Please write the excerpt to read out a second time.

Excerpt to read
..............................
The hardest thing to overcome was their desire to aid me in matters that I could manage better alone. If some one whispered and I tapped a pencil, instantly half the children in the room would turn around and utter the hiss with which they invoke silence, or else they would begin to scold the offender in the vernacular. Such acts led, of course, to unutterable confusion, and I had no little trouble in putting a stop to them. [86]
American Pupils and Filipino Pupils Contrasted—The Filipinos’ Belief That They Are Highly Developed Musicians—Their Morbid Sensitiveness to Criticism—Explanation of Their Desire for Education—Their Belief That They Could Achieve Great Success in Manufactures, Arts, and Literature If Left to Govern Themselves—Their Lack of Creative Ability—Dillettanteism of Leading Filipinos—Manual Jealousies of the People—Lack of Real Democratic Spirit in America—The Pride of Filipino Men Compared to That of American Women.
So long as they find firmness and justice in the teacher, Filipino children are far easier to discipline than are American children. At the first sign of weakness in the teacher or in the Government which is behind him, they are infinitely more unruly and arrogant than are the children of our own race. There is, in even the most truculent American child, a sense of the eternal fitness of things which the Filipino lacks. American children are restless and mischievous. They are on the alert for any sign of overstepping the limits of lawful authority on the part of the teacher, and they have no compunctions about forcing him to recognize that he rules by the consent of the governed, and that he must not mistake their complaisance for [87]servility. On the other hand, they have, with rare exceptions, a respect for the value of a teacher’s opinion in the subjects which he teaches, and will seldom contradict or oppose him in matters that pertain wholly to learning. A class of American children which would support in every possible way one of their number in defying authority would not hesitate to make that same companion’s life a burden to him if he should set up his own opinion on abstract matters in contradiction to his teacher’s. Except when a teacher signally proves his incapacity, American children are willing to grant the broad premise that he knows more than they do, and that, if he does not, he at least ought to know more. Filipino children reverse this attitude. They are quite docile, seldom think of disputing authority as applied to discipline, but they will naively cling to a position and dispute both fact and philosophy in the face of quoted authority, or explanation, or even of sarcasm. The following anecdote illustrates this peculiarity. It happened in my own school and is at first hand.
..............................
Information provided
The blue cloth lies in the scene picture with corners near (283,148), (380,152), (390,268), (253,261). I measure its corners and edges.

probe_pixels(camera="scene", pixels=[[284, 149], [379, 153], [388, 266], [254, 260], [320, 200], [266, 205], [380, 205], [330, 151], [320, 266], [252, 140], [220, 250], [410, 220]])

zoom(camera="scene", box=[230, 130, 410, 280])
..............................
Task response
The hardest thing to overcome was their desire to aid me in matters that I could manage better alone. If some one whispered and I tapped a pencil, instantly half the children in the room would turn around and utter the hiss with which they invoke silence, or else they would begin to scold the offender in the vernacular. Such acts led, of course, to unutterable confusion, and I had no little trouble in putting a stop to them. [86]
American Pupils and Filipino Pupils Contrasted—The Filipinos’ Belief That They Are Highly Developed Musicians—Their Morbid Sensitiveness to Criticism—Explanation of Their Desire for Education—Their Belief That They Could Achieve Great Success in Manufactures, Arts, and Literature If Left to Govern Themselves—Their Lack of Creative Ability—Dillettanteism of Leading Filipinos—Manual Jealousies of the People—Lack of Real Democratic Spirit in America—The Pride of Filipino Men Compared to That of American Women.
So long as they find firmness and justice in the teacher, Filipino children are far easier to discipline than are American children. At the first sign of weakness in the teacher or in the Government which is behind him, they are infinitely more unruly and arrogant than are the children of our own race. There is, in even the most truculent American child, a sense of the eternal fitness of things which the Filipino lacks. American children are restless and mischievous. They are on the alert for any sign of overstepping the limits of lawful authority on the part of the teacher, and they have no compunctions about forcing him to recognize that he rules by the consent of the governed, and that he must not mistake their complaisance for [87]servility. On the other hand, they have, with rare exceptions, a respect for the value of a teacher’s opinion in the subjects which he teaches, and will seldom contradict or oppose him in matters that pertain wholly to learning. A class of American children which would support in every possible way one of their number in defying authority would not hesitate to make that same companion’s life a burden to him if he should set up his own opinion on abstract matters in contradiction to his teacher’s. Except when a teacher signally proves his incapacity, American children are willing to grant the broad premise that he knows more than they do, and that, if he does not, he at least ought to know more. Filipino children reverse this attitude. They are quite docile, seldom think of disputing authority as applied to discipline, but they will naively cling to a position and dispute both fact and philosophy in the face of quoted authority, or explanation, or even of sarcasm. The following anecdote illustrates this peculiarity. It happened in my own school and is at first hand.